6.2 Nonclass Identities

Feminists have also criticized class analysis for the assumption that ‘class location’ is more important than gender in determining life chances and influencing values and behavior. Their argument is complemented by those (notably in the USA) who emphasize the primary importance of race and ethnicity rather than class. There has also been some debate over whether people’s ‘consumption location’ (e.g., as home owners or renters) outweighs their class location, and postmodernists insist that clear class divisions have now fragmented into a multitude of different interests and identities.

Class analysts have tended to respond to such criticisms by appealing to evidence that class identity is still primary (Marshall et al. 1988). They point out that class effects may be crosscut by gender, race, or other identities without class itself losing its significance.

6.3 The Relevance Of Class

Some critics (Pahl 1989, Clark and Lipset 1991) argue that class is a concept that has outlived its usefulness. People no longer think of themselves in class terms, movement between class locations is common, boundaries between classes have blurred, and class analysis has failed to explain the causal link between class locations and social outcomes.

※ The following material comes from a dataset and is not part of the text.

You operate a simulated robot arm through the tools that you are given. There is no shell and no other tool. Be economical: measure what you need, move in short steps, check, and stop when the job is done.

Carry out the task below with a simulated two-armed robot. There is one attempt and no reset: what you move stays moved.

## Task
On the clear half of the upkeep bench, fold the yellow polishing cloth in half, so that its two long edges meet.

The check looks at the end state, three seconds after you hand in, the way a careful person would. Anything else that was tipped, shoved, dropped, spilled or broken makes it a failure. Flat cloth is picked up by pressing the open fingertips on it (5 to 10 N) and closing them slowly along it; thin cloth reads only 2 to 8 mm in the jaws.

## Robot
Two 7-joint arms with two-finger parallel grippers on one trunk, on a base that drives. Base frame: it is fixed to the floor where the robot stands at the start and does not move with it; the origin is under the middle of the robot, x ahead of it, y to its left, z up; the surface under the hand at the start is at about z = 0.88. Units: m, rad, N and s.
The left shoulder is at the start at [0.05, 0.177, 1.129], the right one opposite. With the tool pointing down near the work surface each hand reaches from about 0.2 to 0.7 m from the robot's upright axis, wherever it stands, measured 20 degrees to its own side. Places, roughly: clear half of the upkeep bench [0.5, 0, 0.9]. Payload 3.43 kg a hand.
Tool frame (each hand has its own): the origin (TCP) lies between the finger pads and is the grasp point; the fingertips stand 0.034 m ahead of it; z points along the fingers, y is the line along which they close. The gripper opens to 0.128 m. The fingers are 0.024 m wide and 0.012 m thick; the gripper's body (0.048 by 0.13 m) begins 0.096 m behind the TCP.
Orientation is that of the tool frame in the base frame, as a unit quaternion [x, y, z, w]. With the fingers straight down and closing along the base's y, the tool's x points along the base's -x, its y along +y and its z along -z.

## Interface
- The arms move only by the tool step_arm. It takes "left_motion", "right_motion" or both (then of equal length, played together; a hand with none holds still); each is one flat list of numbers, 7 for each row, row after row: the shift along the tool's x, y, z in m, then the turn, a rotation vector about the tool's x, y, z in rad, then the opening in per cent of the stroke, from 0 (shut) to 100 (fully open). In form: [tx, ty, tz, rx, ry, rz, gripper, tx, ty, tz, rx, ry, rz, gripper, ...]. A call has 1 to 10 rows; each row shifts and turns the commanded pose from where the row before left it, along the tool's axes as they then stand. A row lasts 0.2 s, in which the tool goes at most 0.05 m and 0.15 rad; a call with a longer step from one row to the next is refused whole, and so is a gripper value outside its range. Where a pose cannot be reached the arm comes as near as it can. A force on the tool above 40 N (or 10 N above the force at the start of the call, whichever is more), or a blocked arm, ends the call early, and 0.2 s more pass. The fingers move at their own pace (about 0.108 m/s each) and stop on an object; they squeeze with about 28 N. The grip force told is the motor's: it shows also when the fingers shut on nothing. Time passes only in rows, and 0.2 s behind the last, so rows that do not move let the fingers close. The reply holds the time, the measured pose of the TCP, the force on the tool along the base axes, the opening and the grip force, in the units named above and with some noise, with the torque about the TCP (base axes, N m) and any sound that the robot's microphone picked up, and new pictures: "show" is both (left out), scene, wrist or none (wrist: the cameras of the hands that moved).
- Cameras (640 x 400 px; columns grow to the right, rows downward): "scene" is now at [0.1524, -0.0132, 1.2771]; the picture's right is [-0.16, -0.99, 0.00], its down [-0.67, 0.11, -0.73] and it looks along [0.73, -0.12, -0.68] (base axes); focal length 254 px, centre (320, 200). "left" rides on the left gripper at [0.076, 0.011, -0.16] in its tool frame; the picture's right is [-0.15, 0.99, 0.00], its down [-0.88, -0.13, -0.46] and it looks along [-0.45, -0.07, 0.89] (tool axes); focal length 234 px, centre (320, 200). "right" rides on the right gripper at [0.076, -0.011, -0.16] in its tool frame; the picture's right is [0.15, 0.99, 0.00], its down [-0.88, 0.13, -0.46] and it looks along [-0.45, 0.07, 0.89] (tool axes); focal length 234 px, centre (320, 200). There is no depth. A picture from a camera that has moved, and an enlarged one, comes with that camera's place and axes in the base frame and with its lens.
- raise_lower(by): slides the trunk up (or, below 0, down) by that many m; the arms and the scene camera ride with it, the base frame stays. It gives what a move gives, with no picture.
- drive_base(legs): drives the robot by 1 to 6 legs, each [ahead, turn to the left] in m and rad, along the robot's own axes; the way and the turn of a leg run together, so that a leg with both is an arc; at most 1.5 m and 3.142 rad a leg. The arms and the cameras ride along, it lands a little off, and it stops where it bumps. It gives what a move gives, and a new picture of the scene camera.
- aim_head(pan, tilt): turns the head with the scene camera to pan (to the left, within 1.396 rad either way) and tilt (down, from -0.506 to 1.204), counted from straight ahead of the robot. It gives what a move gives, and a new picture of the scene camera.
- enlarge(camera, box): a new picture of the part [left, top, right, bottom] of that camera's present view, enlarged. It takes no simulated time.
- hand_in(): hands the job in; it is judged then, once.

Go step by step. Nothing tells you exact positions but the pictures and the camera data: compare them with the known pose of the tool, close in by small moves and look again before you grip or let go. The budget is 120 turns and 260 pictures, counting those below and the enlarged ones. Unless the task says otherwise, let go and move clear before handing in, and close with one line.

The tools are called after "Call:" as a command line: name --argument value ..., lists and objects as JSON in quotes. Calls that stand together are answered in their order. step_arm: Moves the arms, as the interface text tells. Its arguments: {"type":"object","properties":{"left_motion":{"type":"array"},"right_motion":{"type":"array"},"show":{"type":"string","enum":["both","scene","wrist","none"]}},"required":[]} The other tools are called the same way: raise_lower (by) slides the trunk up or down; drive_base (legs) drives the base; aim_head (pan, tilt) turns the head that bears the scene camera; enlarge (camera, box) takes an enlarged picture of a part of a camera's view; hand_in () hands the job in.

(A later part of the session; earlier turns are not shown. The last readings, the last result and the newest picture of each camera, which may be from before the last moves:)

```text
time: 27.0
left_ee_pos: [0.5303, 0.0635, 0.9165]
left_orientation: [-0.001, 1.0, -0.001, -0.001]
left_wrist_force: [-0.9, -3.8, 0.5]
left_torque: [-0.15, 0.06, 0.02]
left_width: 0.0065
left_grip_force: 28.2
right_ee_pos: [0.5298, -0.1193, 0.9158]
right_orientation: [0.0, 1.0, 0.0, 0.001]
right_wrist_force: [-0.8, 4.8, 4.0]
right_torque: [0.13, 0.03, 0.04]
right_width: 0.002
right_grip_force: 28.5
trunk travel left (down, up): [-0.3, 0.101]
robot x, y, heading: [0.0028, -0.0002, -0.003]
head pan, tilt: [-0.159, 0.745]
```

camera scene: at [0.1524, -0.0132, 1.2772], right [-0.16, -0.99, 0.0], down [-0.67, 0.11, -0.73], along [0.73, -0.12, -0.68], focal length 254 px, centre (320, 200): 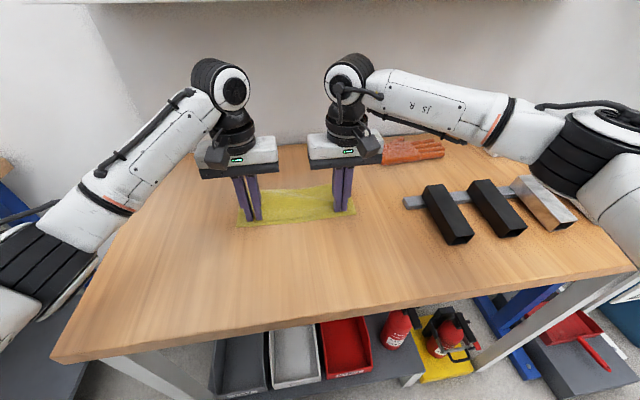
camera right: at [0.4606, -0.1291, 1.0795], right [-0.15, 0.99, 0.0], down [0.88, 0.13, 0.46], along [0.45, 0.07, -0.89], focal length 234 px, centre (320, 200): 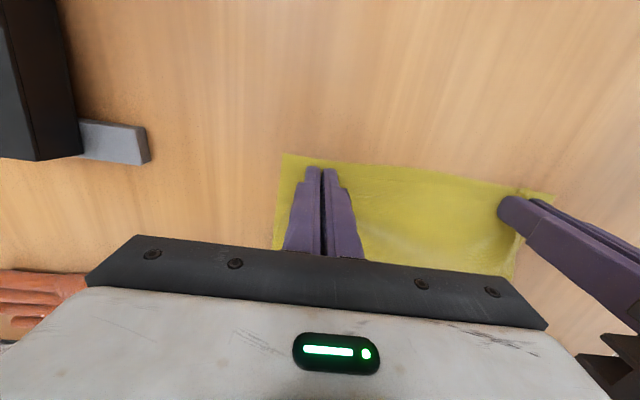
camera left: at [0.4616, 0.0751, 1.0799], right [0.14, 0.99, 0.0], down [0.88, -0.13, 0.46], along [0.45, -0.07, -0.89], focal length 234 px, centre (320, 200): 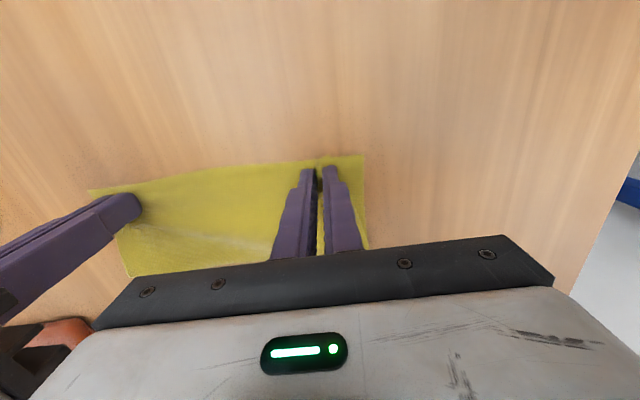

Responding to this, Breen and Rottman (1995) accept that class is a weak source of identity for many people, but they argue that people’s ‘objective’ class location is still crucial in explaining many aspects of their lives. Recent work on class differences in health and morbidity (Wilkinson 1996) are one striking example. It is probably fair to conclude that class does still correlate significantly with many of the phenomena studied in social science, but we often lack a clear explanation of the mechanism which translates ‘class position’ into social outcomes.